My backyard is Narnia.

Oh, my God. I wishhhhhhhh.

Mr Tumnus could even bring me presents.

Dude, if I could slip through my closet door and wind up in Narnia, I would never come back. Me and Mr. Tumnus would play gin rummy (he’d have to teach me how because I currently don’t know what that game is) and drink tea in the afternoons. Our evenings would include reading to each other and babysitting for the Beavers occasionally. Sometimes we would have potlucks and all the residents of the forest could come over for a good time. I’d learn to knit so Mr. Tumnus could have a variety of wildly colored scarves to keep his neck warm when he went out in the snow.

In my version of Narnia, there would be no White Witch. Fuck no, because that bitch ruined everything. I don’t want to escape to a world that’s worse that this one.

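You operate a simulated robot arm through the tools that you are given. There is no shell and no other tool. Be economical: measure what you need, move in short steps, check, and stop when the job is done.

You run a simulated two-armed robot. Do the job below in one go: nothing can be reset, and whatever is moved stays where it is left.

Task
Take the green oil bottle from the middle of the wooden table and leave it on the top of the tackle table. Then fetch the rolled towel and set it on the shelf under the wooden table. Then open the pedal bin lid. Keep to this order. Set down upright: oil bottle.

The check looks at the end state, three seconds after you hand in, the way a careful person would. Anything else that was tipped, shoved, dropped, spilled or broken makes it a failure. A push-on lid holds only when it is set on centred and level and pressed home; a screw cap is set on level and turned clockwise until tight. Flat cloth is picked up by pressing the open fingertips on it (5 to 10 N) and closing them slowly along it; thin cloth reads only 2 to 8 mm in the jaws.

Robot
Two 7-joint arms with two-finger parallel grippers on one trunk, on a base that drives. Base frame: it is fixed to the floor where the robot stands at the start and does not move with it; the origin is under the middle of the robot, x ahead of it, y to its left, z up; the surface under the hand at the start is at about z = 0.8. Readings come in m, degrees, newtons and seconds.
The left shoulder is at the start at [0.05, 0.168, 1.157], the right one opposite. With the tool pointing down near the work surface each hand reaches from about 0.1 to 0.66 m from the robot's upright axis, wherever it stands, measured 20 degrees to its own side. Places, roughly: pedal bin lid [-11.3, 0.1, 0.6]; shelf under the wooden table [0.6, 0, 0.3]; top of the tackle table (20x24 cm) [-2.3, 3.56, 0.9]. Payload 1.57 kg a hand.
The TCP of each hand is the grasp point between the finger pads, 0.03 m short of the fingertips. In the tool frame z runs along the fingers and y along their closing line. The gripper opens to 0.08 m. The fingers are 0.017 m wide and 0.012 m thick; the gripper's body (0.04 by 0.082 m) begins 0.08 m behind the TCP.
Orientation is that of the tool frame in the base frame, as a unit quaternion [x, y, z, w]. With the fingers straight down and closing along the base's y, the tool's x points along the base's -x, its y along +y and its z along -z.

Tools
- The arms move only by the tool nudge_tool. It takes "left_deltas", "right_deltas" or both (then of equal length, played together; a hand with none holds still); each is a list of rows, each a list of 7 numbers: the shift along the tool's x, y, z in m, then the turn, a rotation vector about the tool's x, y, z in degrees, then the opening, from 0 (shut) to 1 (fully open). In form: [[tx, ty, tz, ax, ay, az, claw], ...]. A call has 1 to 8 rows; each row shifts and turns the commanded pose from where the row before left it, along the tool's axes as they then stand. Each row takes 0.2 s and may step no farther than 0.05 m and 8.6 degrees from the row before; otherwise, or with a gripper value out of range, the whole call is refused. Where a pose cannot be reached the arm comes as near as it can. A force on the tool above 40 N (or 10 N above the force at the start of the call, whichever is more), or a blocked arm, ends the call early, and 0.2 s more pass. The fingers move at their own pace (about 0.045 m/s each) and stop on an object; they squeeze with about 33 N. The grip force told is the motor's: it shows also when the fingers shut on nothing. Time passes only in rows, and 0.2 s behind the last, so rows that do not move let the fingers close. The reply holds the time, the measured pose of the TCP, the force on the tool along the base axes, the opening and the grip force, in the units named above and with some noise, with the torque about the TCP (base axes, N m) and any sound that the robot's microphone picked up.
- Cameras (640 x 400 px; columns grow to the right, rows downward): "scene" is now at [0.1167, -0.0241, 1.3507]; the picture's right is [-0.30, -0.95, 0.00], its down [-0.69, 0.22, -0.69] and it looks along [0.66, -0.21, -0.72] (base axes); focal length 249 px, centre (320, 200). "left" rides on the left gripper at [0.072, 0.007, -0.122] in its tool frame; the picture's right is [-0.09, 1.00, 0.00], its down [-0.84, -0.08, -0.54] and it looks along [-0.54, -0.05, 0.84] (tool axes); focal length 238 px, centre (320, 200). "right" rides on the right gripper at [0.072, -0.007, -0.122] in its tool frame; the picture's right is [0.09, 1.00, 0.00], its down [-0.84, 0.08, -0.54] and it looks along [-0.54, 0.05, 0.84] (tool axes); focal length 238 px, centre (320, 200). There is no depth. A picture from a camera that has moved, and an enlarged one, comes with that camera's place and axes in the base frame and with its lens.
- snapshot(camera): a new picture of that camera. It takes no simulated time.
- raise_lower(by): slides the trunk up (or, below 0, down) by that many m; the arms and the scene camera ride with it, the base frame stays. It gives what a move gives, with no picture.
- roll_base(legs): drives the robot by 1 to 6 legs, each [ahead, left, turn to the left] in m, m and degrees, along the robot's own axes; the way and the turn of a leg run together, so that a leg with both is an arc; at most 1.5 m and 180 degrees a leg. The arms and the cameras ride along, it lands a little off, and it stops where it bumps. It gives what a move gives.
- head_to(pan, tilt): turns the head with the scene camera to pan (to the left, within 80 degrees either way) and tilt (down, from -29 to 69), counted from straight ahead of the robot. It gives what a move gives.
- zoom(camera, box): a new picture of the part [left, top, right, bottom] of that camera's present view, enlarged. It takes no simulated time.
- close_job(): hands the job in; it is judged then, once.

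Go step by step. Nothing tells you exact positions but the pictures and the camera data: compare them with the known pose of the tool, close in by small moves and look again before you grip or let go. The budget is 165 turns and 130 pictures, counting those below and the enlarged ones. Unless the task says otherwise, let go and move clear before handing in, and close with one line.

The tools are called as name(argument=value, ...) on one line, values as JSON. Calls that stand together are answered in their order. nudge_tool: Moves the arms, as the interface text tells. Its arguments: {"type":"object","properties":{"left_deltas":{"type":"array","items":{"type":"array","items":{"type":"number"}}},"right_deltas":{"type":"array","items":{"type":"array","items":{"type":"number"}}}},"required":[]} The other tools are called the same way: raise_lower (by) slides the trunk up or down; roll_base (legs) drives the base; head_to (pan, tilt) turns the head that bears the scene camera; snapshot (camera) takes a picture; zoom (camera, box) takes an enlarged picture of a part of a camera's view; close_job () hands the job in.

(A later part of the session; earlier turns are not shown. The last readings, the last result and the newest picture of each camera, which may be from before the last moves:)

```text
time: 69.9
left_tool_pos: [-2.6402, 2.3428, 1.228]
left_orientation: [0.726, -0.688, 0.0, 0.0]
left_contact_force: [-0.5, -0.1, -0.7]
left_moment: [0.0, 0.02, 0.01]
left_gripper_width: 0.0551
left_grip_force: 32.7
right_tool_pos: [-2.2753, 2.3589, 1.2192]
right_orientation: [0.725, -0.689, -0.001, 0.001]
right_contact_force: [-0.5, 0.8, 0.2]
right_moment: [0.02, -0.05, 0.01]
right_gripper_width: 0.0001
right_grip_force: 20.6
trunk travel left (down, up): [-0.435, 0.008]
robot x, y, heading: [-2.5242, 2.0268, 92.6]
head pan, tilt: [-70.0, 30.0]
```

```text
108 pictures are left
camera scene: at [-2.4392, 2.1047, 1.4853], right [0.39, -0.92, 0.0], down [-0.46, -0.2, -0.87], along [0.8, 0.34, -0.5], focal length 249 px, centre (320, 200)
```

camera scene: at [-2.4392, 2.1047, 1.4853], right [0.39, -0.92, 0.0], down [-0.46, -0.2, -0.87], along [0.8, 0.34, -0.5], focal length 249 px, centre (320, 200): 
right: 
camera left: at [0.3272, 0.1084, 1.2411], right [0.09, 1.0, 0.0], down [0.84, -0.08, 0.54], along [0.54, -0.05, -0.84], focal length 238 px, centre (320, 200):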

Oh, I also just wanted to throw this in really quick: you know how sometimes you feel like you need to sneeze, and you even get so far to making that ugly sneeze-face that happens when you’re just about to sneeze? Yeah, all that happens and then you are sitting there, stuck and waiting for your sneeze because all of a sudden, out of nowhere, your sneeze is nowhere to be found? That just happened to me. How does that happen? Where do all those almost-sneezes go? Narnia?